■ TASK DIRECTIONS: From the listing below, pull out the lines that hold "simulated".

■ SOURCE MATERIAL:
## begin

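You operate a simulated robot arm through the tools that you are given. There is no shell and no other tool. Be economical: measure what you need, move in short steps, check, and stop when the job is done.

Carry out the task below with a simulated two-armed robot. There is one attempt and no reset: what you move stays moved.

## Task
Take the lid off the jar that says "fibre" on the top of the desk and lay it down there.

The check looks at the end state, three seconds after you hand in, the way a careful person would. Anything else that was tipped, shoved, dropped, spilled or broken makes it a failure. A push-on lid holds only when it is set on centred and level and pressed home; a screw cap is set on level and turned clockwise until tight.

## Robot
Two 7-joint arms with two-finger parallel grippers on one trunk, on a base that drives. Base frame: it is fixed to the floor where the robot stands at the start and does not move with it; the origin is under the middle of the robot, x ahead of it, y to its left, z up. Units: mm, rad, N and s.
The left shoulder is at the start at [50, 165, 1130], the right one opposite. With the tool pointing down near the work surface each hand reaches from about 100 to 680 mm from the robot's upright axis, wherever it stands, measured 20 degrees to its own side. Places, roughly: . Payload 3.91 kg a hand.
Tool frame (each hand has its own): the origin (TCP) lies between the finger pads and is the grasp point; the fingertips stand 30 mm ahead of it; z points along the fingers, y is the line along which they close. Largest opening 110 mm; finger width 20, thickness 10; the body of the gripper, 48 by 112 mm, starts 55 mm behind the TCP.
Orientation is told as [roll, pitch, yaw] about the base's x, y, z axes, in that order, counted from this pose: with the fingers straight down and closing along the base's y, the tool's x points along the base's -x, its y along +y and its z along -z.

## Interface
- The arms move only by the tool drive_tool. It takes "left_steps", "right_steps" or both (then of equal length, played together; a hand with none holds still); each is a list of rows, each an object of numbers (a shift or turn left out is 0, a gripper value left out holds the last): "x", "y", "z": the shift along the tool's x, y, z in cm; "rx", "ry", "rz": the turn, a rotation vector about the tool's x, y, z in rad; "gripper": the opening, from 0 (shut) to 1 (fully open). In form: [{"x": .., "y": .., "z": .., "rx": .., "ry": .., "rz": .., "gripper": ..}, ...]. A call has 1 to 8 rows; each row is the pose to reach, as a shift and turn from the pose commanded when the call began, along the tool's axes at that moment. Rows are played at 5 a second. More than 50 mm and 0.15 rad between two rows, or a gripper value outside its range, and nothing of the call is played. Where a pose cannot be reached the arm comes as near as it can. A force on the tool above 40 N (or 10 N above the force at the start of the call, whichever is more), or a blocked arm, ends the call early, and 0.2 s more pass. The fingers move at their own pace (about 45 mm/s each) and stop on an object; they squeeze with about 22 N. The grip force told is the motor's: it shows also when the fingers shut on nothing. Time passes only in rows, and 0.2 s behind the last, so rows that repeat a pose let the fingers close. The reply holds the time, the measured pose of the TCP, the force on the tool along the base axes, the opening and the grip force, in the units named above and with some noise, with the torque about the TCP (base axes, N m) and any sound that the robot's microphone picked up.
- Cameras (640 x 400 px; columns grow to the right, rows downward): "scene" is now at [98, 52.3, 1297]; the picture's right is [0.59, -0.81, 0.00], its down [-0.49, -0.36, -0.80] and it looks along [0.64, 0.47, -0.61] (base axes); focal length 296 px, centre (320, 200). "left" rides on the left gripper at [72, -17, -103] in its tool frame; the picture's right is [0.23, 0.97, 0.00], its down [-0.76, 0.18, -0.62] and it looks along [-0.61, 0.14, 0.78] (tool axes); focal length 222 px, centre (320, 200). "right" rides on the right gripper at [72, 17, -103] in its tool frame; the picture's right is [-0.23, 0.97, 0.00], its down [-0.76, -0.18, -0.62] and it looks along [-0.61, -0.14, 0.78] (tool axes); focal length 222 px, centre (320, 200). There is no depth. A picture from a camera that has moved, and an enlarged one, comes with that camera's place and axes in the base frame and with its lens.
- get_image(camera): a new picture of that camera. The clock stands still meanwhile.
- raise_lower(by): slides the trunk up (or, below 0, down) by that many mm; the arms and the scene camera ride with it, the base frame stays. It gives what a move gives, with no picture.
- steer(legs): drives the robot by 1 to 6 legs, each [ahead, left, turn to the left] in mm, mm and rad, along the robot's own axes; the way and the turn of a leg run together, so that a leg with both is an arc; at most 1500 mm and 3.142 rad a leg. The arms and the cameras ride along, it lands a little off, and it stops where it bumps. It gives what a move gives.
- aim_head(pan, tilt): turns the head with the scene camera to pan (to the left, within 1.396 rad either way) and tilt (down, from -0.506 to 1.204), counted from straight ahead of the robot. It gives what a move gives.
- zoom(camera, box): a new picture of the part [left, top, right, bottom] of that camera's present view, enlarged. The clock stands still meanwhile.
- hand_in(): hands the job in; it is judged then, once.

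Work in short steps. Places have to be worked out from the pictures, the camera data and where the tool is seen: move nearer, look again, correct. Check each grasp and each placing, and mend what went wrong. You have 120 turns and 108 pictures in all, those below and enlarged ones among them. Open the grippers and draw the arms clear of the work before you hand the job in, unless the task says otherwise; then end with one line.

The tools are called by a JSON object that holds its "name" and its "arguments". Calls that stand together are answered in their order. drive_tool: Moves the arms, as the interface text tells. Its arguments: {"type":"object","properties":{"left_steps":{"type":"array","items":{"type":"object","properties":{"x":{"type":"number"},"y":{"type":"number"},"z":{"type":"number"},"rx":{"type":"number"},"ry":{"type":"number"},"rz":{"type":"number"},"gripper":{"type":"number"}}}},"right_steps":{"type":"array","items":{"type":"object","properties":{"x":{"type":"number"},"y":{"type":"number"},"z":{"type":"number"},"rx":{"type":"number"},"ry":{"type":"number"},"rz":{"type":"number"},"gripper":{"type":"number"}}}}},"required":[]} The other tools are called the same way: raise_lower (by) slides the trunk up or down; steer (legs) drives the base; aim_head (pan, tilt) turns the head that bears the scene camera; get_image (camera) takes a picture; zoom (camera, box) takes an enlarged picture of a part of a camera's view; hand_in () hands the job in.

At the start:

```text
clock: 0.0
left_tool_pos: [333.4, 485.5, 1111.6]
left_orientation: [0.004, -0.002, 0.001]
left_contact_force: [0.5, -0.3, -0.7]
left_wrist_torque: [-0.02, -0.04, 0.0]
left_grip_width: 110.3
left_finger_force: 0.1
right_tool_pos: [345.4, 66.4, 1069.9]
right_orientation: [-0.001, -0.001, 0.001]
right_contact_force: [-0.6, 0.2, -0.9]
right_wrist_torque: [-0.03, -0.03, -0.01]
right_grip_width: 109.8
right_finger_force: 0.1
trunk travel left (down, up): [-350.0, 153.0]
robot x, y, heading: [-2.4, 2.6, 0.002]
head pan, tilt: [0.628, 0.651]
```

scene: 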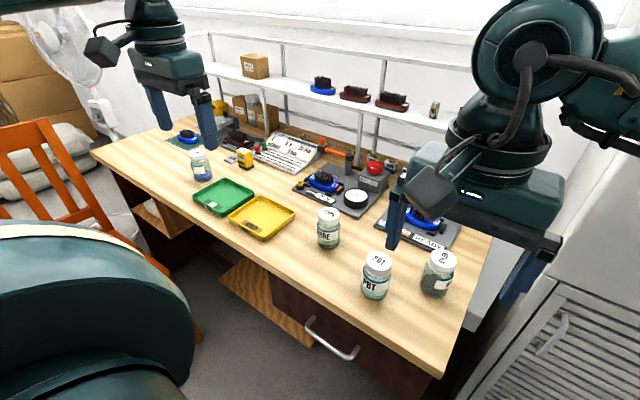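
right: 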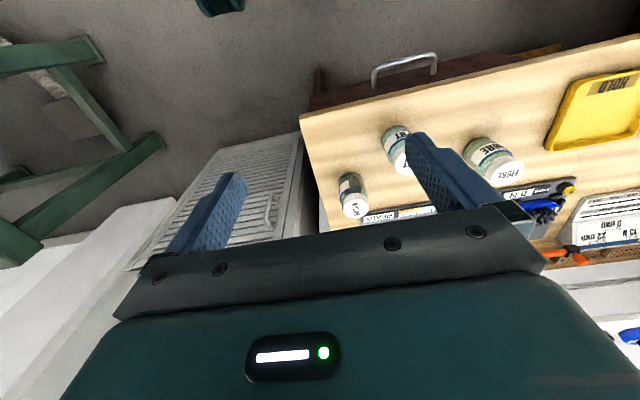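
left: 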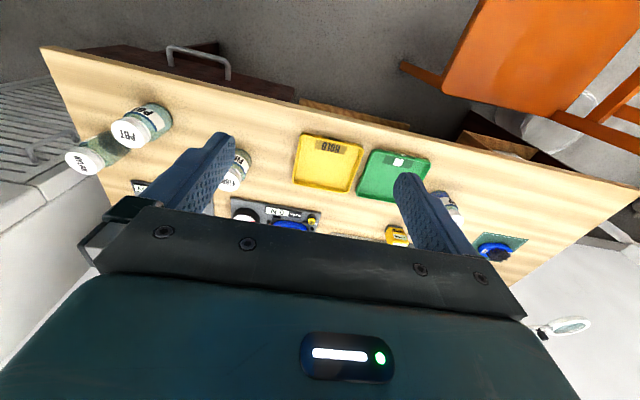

## end

■ SOLVED EXERCISE:
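You operate a simulated robot arm through the tools that you are given. There is no shell and no other tool. Be economical: measure what you need, move in short steps, check, and stop when the job is done.
Carry out the task below with a simulated two-armed robot. There is one attempt and no reset: what you move stays moved.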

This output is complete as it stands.